Methods of acoustically locating a real-world sound source are well known and usually involve the use of an array of microphones; U.S. Pat. No. 5,465,302 and U.S. Pat. No. 6,009,396 both describe sound source location detecting systems of this type. By determining the location of the sound source, it is then possible to adjust the processing parameters of the input from the individual microphones of the array so as to effectively ‘focus’ the microphone on the sound source, enabling the sounds emitted from the source to be picked out from surrounding sounds. However, this prior art is not concerned with the same problem as that addressed by the present invention where the starting point is left and right audio channel signals that have been conditioned to enable the generation of a spatialized sound field to a human user.
It is, of course, well known to process a sound-source signal to form left and right audio channel signals so conditioned that when supplied to a human user via (at least) left and right audio output devices, the sound source is perceived by the user as coming from a particular location; this location can be varied by varying the conditioning of the left and right channel signals.
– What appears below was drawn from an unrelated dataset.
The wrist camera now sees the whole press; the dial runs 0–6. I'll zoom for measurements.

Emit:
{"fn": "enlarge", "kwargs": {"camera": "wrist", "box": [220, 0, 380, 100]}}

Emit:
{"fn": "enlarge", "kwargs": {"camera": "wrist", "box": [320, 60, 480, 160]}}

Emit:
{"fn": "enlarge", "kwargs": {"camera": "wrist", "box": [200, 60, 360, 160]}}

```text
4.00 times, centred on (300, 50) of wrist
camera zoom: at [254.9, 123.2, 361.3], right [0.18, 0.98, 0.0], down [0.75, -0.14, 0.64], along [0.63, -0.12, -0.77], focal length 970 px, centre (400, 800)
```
More particularly, the human auditory system, including related brain functions, is capable of localizing sounds in three dimensions notwithstanding that only two sound inputs are received (left and right ear). Research over the years has shown that localization in azimuth, elevation and range is dependent on a number of cues derived from the received sound. The nature of these cues is outlined below.
Azimuth Cues—The main azimuth cues are Interaural Time Difference (ITD—sound on the right of a hearer arrives in the right ear first) and Interaural Intensity Difference (IID—sound on the right appears louder in the right ear). ITD and IIT cues are complementary inasmuch as the former works better at low frequencies and the latter better at high frequencies.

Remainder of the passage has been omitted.